You write the email. You pick the subject line. You send it to your list. Then almost nothing happens.

A few people open it. Even fewer click. Nobody replies. No appointments get booked. No new sales come in.

If that sounds familiar, the problem is not always “email marketing doesn’t work.” More often, the issue is that your emails are being sent to the wrong people, at the wrong time, with the wrong message, from a system that is not helping you follow up in a smart way.

Email can still work very well for small businesses, but only when it feels useful, timely, and relevant.

According to Mailchimp’s email marketing benchmarks, average open rates can vary widely by industry, but open rates alone do not tell the full story. A campaign can get opened and still fail if the message does not move people toward a clear next step.

That is where a tool like Surge by Thrive’s Email & SMS Marketing can help. Instead of blasting everyone with the same message, Surge helps small businesses organize contacts, automate follow-ups, and connect email with SMS, forms, calendars, CRM data, and lead capture.

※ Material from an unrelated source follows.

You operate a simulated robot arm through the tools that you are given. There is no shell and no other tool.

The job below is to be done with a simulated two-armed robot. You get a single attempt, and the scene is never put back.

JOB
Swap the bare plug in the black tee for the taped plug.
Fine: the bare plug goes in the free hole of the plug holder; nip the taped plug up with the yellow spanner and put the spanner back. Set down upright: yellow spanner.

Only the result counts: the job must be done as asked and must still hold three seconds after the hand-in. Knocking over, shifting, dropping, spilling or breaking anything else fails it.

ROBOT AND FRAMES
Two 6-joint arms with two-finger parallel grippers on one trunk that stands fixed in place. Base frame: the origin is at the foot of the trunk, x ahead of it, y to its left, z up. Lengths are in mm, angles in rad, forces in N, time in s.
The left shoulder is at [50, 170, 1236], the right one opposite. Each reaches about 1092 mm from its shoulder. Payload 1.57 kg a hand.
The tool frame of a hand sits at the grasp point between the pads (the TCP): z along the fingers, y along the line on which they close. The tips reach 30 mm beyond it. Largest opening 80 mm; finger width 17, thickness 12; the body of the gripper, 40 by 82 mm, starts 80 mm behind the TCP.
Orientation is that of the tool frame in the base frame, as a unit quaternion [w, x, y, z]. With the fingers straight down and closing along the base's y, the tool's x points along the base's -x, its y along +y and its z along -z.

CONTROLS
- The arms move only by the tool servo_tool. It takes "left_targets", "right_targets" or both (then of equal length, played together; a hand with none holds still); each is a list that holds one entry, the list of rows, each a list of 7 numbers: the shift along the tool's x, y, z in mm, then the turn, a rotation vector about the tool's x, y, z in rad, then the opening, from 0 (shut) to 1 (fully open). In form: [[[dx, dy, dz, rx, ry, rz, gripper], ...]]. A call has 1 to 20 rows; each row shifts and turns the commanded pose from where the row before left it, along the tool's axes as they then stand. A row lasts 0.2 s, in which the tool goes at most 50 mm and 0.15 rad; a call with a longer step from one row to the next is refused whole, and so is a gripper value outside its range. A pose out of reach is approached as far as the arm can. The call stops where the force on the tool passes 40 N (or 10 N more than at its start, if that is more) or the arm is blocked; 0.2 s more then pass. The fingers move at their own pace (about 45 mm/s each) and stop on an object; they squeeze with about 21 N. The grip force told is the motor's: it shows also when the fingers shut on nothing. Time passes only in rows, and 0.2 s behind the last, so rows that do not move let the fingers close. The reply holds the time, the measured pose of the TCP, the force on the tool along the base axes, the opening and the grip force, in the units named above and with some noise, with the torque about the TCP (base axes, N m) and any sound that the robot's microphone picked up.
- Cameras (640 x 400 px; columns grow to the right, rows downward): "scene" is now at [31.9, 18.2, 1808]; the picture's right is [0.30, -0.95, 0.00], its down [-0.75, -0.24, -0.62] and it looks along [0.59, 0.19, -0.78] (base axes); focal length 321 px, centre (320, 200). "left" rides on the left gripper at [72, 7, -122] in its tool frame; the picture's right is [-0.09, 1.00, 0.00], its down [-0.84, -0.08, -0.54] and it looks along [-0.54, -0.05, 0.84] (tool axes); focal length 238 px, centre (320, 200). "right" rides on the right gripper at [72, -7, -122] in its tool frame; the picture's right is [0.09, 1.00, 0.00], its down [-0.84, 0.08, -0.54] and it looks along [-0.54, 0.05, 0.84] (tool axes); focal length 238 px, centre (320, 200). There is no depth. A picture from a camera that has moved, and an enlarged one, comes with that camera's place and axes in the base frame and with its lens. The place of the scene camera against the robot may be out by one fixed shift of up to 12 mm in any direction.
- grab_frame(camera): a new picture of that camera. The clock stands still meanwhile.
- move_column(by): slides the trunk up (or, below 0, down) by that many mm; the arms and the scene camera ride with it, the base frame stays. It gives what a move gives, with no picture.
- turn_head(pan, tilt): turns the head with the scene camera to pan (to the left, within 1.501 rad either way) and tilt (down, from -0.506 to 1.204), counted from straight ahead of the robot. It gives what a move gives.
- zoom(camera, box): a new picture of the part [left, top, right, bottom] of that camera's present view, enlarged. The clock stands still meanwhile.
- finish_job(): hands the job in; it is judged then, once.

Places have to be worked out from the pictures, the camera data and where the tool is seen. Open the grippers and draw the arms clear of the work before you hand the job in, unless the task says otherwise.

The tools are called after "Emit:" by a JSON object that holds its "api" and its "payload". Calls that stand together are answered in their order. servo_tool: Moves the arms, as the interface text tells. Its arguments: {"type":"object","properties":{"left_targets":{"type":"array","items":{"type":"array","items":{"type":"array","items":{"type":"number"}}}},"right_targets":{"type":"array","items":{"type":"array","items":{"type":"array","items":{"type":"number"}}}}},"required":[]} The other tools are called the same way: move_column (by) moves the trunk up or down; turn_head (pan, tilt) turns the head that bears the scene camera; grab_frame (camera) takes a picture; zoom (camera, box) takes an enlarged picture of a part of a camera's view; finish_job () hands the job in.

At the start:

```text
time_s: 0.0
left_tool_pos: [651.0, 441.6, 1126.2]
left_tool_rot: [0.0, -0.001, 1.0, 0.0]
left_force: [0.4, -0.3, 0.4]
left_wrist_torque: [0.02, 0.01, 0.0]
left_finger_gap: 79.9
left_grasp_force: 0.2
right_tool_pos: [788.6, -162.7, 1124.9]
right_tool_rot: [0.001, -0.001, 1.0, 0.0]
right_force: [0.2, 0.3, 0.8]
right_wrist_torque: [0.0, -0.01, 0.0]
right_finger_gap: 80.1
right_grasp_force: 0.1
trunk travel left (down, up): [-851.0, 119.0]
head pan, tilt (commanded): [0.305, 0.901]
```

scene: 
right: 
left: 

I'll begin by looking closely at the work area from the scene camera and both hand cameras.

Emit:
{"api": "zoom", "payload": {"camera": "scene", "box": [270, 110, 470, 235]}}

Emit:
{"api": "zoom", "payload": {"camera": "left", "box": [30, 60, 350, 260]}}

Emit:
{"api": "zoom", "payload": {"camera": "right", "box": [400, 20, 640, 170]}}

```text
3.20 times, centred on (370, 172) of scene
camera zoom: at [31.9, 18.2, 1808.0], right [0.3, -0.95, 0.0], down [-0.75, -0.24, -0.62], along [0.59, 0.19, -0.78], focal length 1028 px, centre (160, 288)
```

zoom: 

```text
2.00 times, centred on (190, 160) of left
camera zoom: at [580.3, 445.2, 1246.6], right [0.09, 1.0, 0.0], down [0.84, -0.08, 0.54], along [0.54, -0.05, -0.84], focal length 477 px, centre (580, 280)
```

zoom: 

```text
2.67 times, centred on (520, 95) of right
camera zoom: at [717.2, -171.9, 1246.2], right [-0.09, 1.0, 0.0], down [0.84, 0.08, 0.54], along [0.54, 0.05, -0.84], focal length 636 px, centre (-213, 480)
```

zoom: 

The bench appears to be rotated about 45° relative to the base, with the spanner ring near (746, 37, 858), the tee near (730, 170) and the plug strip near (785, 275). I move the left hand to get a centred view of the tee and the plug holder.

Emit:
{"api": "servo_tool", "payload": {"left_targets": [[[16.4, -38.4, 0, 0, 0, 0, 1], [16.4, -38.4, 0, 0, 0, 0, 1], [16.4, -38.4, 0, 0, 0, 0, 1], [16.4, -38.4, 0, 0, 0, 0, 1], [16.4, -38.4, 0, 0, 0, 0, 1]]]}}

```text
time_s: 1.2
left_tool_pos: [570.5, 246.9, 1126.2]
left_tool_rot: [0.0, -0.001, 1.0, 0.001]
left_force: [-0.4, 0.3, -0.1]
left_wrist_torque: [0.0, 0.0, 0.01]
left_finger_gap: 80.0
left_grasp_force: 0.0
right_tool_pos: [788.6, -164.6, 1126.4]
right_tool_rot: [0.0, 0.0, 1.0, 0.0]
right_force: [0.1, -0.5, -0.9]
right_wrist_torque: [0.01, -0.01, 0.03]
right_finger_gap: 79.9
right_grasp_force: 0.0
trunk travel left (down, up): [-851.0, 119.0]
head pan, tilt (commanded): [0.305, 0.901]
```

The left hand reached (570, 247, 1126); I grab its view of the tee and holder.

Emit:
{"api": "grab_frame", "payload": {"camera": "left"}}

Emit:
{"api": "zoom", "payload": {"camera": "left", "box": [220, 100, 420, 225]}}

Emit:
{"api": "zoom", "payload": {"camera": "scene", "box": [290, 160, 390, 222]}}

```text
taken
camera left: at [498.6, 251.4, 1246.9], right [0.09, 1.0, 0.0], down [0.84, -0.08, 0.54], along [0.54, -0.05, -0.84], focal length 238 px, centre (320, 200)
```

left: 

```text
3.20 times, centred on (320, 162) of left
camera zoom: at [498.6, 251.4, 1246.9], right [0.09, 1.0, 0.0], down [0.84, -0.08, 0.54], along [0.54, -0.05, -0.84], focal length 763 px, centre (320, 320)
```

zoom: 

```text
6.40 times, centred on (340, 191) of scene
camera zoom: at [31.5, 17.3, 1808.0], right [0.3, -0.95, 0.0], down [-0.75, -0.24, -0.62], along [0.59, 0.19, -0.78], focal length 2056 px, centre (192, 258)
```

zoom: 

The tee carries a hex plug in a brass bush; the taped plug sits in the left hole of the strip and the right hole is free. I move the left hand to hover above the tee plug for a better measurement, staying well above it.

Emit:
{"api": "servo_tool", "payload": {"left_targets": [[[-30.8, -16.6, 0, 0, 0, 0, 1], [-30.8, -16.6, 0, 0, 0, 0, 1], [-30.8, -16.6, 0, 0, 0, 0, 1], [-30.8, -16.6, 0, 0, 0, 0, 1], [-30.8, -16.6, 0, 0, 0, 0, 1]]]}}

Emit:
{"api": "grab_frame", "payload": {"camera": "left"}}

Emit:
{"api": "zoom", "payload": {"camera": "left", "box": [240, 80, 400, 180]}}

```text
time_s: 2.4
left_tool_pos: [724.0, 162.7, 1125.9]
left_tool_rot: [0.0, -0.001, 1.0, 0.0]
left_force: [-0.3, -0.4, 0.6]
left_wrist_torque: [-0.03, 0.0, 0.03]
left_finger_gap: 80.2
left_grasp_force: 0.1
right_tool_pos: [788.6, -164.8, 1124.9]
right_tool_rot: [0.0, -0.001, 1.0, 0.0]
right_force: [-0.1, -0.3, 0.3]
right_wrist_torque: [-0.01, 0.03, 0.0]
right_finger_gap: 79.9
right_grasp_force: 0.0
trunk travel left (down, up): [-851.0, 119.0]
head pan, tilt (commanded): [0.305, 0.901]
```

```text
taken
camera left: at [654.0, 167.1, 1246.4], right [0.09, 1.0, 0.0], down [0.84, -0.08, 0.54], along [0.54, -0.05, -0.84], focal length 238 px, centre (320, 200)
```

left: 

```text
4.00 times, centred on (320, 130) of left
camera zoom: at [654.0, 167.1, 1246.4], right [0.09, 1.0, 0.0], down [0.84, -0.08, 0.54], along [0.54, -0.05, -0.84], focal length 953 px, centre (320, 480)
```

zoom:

Why are people not opening my emails?

Most people ignore emails because the subject line does not feel relevant, the sender is unfamiliar, or they have learned that your past emails were not worth opening.

That may sound harsh, but it is how inboxes work now. People scan quickly. If your email feels generic, salesy, confusing, or repetitive, it gets skipped.

Your subject line is only one part of the issue. The bigger question is whether the recipient believes the message is worth their time.

For example, a subject line like “March Newsletter” does not give someone much reason to open. But a subject line like “Still need help booking your spring roof inspection?” gives the reader a specific reason to pay attention.

The second subject line works better because it speaks to a real situation, not just your need to send a campaign.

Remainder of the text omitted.